The university's master plan has the current FIJI property marked for "academic" use, which could mean an expansion of buildings from the east or west, or a separate building with classrooms, Land said.
A "swap of properties" would put Phi Gamma Delta right next to the Kappa Alpha Theta sorority on Woodlawn Avenue, building toward IU's goal of making the street a more prominent "north-south thoroughfare," Land said.
At the same time, the university has not met with members of the neighborhood to discuss what may be coming in the next few years. But Land said the university, which has control over what the new FIJI house will look like, will be careful to keep the building in character with what surrounds it on Woodlawn, such as the Collins Living-Learning Center on 10th Street and the Hutton Honors College on Seventh.
The university's plan is eventually to build along Woodlawn Avenue north to Memorial Stadium and Assembly Hall. "We have every interest in creating a house that fits within the character of the campus and everything around it," Land said.
The buildings in the Eighth and Woodlawn area are of interest to the city at large, too.

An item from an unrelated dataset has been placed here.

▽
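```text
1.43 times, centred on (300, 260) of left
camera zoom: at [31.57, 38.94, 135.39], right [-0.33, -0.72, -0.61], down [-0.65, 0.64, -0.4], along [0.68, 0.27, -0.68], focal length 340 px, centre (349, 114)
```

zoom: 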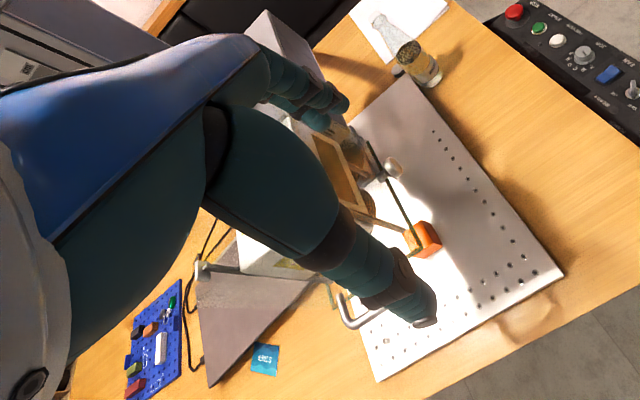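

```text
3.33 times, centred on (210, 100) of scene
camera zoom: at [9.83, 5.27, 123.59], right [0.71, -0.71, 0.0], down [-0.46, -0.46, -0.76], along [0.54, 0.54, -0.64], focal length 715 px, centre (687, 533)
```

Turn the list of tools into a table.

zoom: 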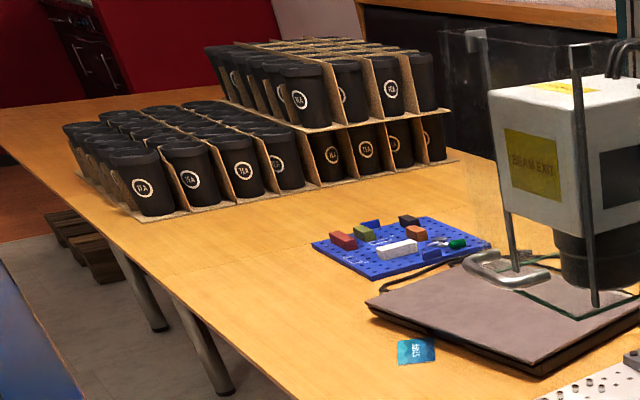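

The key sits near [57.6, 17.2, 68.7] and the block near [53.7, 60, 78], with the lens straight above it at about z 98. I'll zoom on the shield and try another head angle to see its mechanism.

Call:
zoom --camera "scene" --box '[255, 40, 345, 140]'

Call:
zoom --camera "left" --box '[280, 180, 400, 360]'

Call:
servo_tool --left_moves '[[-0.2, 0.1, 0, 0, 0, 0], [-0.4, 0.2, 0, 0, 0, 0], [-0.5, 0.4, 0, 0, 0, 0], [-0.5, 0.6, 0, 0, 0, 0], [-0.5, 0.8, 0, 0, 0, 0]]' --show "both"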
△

Bloomington's Historic Preservation Commission plans to discuss six properties in the University Courts district at its Thursday meeting, according to Housing and Neighborhood Development Department program director Nancy Hiestand. But it will only be for sharing information on the buildings as background for the commission, she said, because the commission does not know what may happen to the houses and has nothing to act on yet.